Syria Burning: A Short History of a Catastrophe by Glass Charles
Author:Glass, Charles [Glass, Charles]
Language: eng
Format: epub
Publisher: Verso Books
Published: 2016-03-21T22:00:00+00:00
As the nationalists regretted the assault on Maalula in 1925, their descendants condemned the jihadist assault on the same Christian town in 2013. Yet the effect of both was the same: to drive Christians out of a country where they have lived since the time of Christ or to force them into the arms of the regime, French then and Baathist now.
By early October, the rebels had the initiative, forcing the French to confront them at times and places of their choosing. Their next target was Damascus, which they entered on October 18. Typical of the disorganization within rebel ranks, the local commander, Hassan al-Kharrat, invaded the city before Fawzi al-Qawuqji’s mutineers and Sultan al-Atrash’s Druze-bedouin cavalry arrived. Entering the Shaghur quarter, Kharrat shouted, “Rise up, your brothers the Druze are here!” Most Damascenes, like their descendants in this century, did not rise up.
As his forces lost control of Damascus, High Commissioner Sarrail declared martial law and commanded the summary execution of Syrians found with weapons.
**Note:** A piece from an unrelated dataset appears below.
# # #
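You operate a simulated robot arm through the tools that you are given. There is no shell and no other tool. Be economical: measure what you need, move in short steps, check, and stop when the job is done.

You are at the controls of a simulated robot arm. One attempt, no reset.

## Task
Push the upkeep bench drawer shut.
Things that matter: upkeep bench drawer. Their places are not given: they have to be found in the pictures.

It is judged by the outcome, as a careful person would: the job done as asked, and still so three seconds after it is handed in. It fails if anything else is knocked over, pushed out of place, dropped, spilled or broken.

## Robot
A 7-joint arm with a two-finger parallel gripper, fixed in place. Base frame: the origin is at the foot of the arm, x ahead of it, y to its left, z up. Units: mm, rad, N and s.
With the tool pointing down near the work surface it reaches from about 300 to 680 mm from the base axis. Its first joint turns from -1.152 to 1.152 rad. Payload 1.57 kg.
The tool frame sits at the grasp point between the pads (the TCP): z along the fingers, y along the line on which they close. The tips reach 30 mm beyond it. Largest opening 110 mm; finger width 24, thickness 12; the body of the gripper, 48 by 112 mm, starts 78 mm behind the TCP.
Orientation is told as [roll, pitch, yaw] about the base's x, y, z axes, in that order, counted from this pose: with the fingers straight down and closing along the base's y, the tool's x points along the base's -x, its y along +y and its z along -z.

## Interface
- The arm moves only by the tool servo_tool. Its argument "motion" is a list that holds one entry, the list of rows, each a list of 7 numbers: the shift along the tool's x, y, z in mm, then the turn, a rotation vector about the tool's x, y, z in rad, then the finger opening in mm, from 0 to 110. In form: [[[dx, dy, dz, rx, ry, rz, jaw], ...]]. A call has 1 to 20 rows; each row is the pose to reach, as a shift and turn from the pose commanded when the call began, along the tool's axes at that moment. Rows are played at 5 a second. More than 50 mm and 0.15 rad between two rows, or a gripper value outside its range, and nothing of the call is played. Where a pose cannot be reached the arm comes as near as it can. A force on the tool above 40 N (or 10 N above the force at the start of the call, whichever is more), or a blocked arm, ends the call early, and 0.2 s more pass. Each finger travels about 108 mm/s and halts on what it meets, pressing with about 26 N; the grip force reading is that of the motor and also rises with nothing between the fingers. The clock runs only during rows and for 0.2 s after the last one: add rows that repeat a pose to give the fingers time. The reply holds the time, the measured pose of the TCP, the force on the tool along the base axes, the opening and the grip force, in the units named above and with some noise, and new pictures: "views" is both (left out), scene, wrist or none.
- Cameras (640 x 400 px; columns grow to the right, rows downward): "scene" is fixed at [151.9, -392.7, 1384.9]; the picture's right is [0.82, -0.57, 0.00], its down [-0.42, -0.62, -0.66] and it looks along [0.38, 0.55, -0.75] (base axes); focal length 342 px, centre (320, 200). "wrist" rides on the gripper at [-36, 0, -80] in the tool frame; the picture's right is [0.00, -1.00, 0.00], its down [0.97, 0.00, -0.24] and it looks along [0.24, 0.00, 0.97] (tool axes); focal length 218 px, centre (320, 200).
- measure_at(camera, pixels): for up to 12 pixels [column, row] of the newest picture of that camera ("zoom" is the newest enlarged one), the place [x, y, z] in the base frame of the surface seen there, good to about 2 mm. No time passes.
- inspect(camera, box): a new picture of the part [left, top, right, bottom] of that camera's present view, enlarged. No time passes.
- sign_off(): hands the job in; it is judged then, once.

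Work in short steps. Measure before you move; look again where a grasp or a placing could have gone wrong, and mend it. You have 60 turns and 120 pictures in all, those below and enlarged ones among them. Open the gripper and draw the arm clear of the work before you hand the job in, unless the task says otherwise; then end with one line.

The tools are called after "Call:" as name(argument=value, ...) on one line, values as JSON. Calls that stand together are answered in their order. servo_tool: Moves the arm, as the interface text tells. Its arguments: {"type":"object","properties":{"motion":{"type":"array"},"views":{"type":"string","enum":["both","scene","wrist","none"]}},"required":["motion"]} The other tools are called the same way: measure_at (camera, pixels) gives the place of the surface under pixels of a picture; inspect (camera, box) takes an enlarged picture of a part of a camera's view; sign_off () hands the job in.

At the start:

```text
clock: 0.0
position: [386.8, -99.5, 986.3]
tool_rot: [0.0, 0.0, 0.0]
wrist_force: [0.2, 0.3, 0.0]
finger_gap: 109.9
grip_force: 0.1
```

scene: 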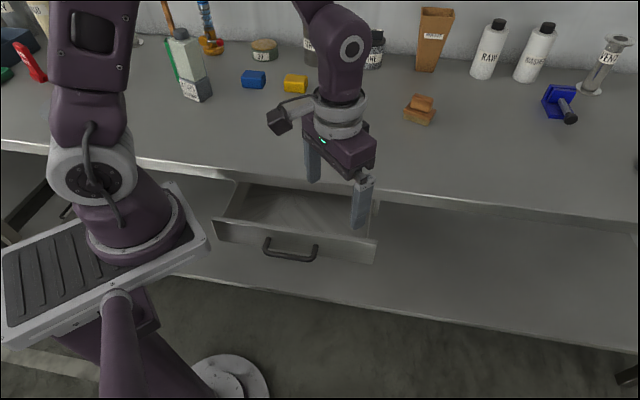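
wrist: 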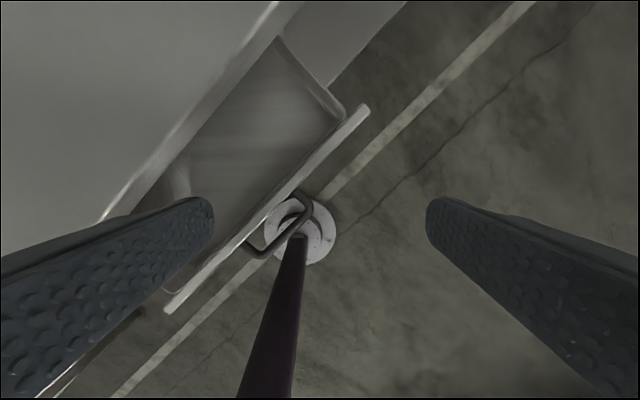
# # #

French tanks raced through the souqs, wrote the Times, “at terrifying speed, firing to the right and left without ceasing.” At noon on the eighteenth, as Sarrail departed for Beirut, he ordered warplanes and heavy caliber cannon to bombard the city day and night.
The Manchester Guardian correspondent interviewed a traveler from Damascus who “describes days and nights of unforgettable terror.” The shelling destroyed the famous Souq Hamadiyeh bazaar, the biblical “Street Called Straight,” the magnificent Azem Palace and the districts of Shaghur and Meidan. French troops executed insurgents and those who protected them. The Times reported that French troops, having murdered two dozen young men in villages southeast of Damascus, brought their corpses to Marjeh Square near the city center. The paper’s correspondent wrote:
Instead of merely exposing the bodies for a space on the spot as an example to other malefactors, in accordance with Eastern custom, and then handing them over to their relatives for decent burial, the French authorities brought them to Damascus. There they attached them to camels and paraded them through the streets. The ghastly spectacle presented by the swaying corpses naturally infuriated the excitable Damascenes, as indeed the news of the official adoption of such deterrents will inevitably arouse the natural indignation of many Frenchmen.